The photo above is of a building on a street corner in Manheim, Germany. Peeta painted it for the 2019 Stadt.Wand.Kunst mural project and by using different shades of blue, grey and white, he managed to create an illusion of a shape-shifting structure. “I loved this building since the beginning and I tried my best to combine multidisciplinary skills to transform it while keeping its original taste,” the artist shared on his Instagram. When asked about where the inspiration for his artworks comes from, Peeta told: “I’ve taken inspiration from different disciplines such as design and architecture, as far as from several artists both belonging to the graffiti world and not but, mostly, what inspires me when painting is the observation of the surrounding context.”
“My aim is always to create a dialogue with the structural and cultural parameters of the surrounding context”
“I used to paint on walls with sprays and on canvas with [an] airbrush for a long time but it has been years now since I’ve permanently substituted sprays with acrylics, brushes, and rolls as far as I use oil to paint on canvases.” As for the time, that takes up painting a mural, Peeta says that “It surely depends on its size.” “I manage to paint a wall in one day but I need 20 days in order to paint a façade. Recently, I’ve [been] mostly involved in large scale mural projects (100-300 sqm) so the average time it takes me to fulfill them is 10-15 days,” the Italian artist added.

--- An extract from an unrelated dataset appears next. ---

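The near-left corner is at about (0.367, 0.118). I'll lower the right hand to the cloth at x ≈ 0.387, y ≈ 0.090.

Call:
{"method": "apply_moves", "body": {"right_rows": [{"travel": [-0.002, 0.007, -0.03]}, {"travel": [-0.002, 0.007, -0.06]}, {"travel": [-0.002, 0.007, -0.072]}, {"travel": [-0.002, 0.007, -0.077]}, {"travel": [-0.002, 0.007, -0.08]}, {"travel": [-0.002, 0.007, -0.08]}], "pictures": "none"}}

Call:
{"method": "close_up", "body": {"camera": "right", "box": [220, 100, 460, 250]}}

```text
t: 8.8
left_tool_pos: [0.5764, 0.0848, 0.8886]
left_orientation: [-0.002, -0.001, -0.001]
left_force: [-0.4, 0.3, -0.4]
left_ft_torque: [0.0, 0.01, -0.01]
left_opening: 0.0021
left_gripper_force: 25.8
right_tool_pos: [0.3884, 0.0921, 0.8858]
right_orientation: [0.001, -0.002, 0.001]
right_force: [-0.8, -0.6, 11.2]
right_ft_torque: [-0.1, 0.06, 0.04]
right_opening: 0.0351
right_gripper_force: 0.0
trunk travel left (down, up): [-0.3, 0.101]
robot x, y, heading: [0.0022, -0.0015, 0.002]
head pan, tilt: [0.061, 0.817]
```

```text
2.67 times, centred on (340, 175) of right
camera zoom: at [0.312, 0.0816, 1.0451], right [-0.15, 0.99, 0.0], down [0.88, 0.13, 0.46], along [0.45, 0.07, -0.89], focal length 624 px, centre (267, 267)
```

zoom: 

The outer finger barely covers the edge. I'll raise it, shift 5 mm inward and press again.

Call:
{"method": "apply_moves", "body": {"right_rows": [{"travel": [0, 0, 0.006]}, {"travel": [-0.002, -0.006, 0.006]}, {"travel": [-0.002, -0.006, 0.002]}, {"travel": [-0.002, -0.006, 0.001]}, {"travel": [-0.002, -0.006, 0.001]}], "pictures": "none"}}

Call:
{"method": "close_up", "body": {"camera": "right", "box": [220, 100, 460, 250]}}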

“I want to neutralize preconceptions and urge the emergence of new perspectives”
Peeta told that he painted his first mural back in 1993. It was “a small wall fencing private propriety next to the house where I grew up.” However, Peeta is also working with other mediums of art as a form of expression: “I also create sculptures which are a big part of my production and of my study on 3D shapes and volumes.”
“Through my anamorphic works, I redesign the volumes of any kind of surface involved”
“Constantly running in parallel with my mural and painting activity, the role of sculpture comes to be essential for my overall production as it represents for me direct contact with three-dimensionality in order to understand the rules of light and shadows and to reproduce them,” the artist reveals.